Re: Adding a Help button that "links" to a doc navigation to

Posted: Fri Mar 22, 2019 10:08 am
by Rona Kwestel
Oh, I had that part right in the original post. Glad you figured it out.

Re: Adding a Help button that "links" to a doc navigation topic

Posted: Sat Oct 07, 2023 4:47 pm
by jimgilliam
Rona, I'm just now seeing your post because I was researching the "data-mc-path-to-help-system" attribute. I get a lot out of your posts (like this thread). :analyzer:

Could you have used a regular expression to solve this issue? I'm researching ways expressions could maybe help solve some of my issues and desires!

Jim

Re: Adding a Help button that "links" to a doc navigation topic

Posted: Sun Oct 08, 2023 8:58 am
by sds
Was just browsing this index and came across this post.

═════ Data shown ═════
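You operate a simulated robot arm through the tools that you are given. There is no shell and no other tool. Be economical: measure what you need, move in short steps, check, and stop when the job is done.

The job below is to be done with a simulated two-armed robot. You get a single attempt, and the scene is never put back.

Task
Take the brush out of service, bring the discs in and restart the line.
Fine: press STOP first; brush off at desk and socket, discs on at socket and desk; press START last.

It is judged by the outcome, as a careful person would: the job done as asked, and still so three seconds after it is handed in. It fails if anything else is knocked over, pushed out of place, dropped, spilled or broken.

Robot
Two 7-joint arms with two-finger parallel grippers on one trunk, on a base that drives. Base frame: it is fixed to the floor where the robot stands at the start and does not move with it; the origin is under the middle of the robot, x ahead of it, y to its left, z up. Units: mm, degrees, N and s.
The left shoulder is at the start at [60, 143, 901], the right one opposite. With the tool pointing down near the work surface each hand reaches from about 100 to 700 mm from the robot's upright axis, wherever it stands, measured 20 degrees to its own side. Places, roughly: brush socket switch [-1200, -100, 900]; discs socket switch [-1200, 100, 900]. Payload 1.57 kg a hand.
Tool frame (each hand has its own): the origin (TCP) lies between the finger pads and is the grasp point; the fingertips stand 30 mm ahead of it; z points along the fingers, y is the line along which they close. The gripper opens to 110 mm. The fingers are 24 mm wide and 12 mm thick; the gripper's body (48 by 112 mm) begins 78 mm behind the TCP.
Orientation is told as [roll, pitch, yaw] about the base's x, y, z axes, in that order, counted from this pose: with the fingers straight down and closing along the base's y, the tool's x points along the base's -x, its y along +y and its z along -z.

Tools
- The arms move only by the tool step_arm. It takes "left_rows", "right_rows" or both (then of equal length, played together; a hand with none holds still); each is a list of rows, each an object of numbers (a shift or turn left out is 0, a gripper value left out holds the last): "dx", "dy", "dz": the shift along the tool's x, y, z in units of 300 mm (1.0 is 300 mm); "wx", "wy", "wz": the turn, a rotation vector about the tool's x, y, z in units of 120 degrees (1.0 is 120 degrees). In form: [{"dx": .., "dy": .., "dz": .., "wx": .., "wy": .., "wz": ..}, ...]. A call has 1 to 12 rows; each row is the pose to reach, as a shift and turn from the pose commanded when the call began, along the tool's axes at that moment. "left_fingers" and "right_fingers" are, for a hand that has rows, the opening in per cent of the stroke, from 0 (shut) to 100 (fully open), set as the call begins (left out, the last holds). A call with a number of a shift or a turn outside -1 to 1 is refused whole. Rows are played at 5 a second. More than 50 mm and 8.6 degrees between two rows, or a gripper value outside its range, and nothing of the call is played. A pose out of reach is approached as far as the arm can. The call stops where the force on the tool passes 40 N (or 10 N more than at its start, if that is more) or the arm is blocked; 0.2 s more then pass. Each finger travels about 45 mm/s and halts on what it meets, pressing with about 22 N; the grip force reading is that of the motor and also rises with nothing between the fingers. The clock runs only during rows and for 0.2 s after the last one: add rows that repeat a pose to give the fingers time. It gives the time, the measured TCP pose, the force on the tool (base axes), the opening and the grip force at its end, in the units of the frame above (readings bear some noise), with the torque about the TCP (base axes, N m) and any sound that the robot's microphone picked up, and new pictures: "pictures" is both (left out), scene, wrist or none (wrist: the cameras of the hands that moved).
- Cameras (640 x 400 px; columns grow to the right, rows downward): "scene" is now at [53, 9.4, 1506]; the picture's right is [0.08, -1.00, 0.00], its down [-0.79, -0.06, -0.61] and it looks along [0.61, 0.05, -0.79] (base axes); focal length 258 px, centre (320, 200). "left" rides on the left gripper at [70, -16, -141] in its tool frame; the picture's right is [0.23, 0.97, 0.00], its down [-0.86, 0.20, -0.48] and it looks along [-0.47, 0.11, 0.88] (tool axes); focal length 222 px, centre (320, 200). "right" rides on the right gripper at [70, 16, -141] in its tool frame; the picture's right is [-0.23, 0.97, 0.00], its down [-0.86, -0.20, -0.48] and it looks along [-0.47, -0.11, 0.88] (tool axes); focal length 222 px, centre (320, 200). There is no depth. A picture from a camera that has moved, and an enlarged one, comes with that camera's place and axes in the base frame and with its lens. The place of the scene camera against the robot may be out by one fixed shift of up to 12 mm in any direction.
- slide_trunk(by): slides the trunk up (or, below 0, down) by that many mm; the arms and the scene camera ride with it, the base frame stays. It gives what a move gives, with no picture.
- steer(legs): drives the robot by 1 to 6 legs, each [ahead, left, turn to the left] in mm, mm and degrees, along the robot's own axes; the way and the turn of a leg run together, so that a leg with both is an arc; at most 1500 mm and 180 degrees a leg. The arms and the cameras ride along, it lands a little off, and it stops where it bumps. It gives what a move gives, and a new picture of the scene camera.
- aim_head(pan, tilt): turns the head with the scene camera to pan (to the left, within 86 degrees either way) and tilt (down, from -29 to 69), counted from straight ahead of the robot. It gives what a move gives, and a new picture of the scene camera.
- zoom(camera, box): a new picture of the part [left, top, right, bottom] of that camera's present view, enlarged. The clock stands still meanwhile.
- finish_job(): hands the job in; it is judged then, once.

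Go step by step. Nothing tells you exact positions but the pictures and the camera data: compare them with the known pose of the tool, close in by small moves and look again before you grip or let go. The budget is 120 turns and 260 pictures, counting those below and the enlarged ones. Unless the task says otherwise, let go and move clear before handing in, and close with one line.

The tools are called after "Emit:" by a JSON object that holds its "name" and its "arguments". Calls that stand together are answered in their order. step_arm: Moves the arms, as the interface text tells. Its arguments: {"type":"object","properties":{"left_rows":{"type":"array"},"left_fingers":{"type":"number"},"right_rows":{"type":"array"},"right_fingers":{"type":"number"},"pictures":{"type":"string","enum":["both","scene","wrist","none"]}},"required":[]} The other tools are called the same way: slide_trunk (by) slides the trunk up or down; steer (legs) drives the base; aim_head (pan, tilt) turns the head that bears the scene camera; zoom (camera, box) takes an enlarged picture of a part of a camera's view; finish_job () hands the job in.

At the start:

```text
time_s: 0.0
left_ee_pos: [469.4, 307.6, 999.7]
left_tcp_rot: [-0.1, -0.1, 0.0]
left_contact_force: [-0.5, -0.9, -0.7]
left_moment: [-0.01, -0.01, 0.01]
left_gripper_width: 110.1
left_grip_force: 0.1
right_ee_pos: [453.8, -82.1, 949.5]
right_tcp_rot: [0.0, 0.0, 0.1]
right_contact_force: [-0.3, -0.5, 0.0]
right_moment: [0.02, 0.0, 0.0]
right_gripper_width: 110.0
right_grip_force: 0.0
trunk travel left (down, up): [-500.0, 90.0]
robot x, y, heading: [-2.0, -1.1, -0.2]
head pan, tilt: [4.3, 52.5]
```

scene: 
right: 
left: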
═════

This is exactly something I could use. The people who use our output aren't all tech savvy and I've been trying to come up with ideas on how to help them find things easier in the output. I have a custom search results page with a little blurb at the top with a link to a topic I designed for how to search the output. But I REALLY like the idea of a button in the toolbar on every topic. Thanks for posting your process with this!

Re: Adding a Help button that "links" to a doc navigation topic

Posted: Tue Oct 10, 2023 8:15 am
by Rona Kwestel
Thanks, Jim. I had forgotten about this post. I would imagine there's a clever regex way to yield the correct URL, but while I love the concept and power of regular expressions, I find them maddening to produce or mentally parse, so I'm content with my more step-wise approach of picking off the URL pieces I need and stitching them back together. In any case, the critical piece of the puzzle was that special attribute, and in whatever method you employ, it takes you where you need to go.

sds, glad you found it helpful. Search is something I haven't really spent as much time on as I should, so thanks for the reminder.